It is prayed that mandamus issue requiring the respondent to: (a) present a list to each person making a tax return for himself, or as agent, as required by law; (b) actually administer to each person making a return of taxable property the oath required by law; (c) have all property returned upon the basis of what the person making the return determines is the fair market value thereof; and (d) apply the homestead exemption, where applicable, to the true value of the property.
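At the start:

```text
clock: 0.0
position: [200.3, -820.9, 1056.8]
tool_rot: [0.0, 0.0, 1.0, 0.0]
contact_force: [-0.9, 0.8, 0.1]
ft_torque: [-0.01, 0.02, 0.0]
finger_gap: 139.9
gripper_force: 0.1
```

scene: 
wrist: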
In his answer the respondent admits that he is required to perform certain ministerial duties, but denies that the principal purpose is to elicit from the taxpayer a declaration by him of the true market value of the property returned. He asserts: The duty rests upon the taxpayer to estimate the value of the property listed on his return. Every taxpayer making the return is presented with a list of questions as set forth on the form of the return, and in the manner required by the statutes. The law does not require the respondent to personally present the list, and personally administer the oath to each taxpayer, these being ministerial acts which may be properly delegated to constituted deputies and assistants. The law requires no more than a substantial compliance by his duly constituted deputies and assistants with the provisions of the Code. Each person is presented with a list of questions, and the oath contained upon the form, and the respondent, or his deputies as the case may be, propounds to the person making the return the question as to whether or not the return contains all of the property he owns, and all returns are required to be signed in the presence of the respondent or his deputies. To apply the law and the strained construction insisted upon by the relator would be to require the respondent to perform an impossibility, as shown by certain allegations and calculations as to the number of returns received, and the time that would be required to receive them in the manner insisted upon by the relator.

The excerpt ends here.